**Task directions:**
Print the listing as it stands, omitting all images.

——

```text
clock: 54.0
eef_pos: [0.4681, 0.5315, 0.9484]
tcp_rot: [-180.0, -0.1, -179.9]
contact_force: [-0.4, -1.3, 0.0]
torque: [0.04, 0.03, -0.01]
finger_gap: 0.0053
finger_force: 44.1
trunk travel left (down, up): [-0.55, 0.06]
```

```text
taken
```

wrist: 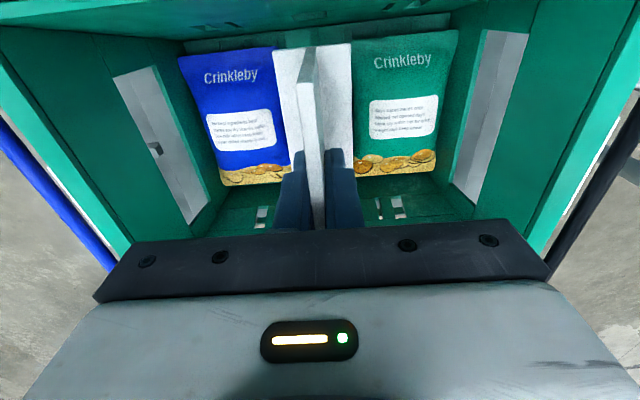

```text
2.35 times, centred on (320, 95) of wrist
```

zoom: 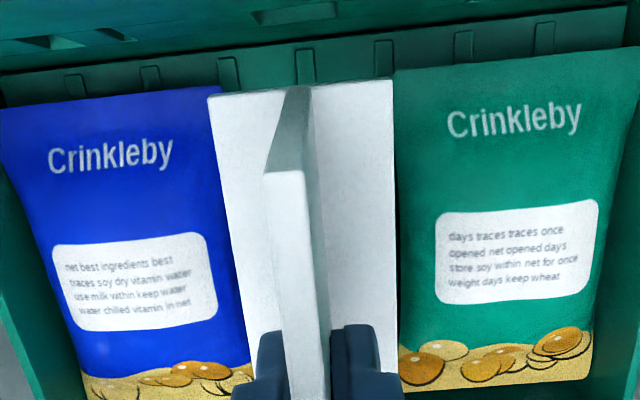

——

**Exercise result:**
```text
clock: 54.0
eef_pos: [0.4681, 0.5315, 0.9484]
tcp_rot: [-180.0, -0.1, -179.9]
contact_force: [-0.4, -1.3, 0.0]
torque: [0.04, 0.03, -0.01]
finger_gap: 0.0053
finger_force: 44.1
trunk travel left (down, up): [-0.55, 0.06]
```

```text
taken
```

wrist: 

```text
2.35 times, centred on (320, 95) of wrist
```

zoom: 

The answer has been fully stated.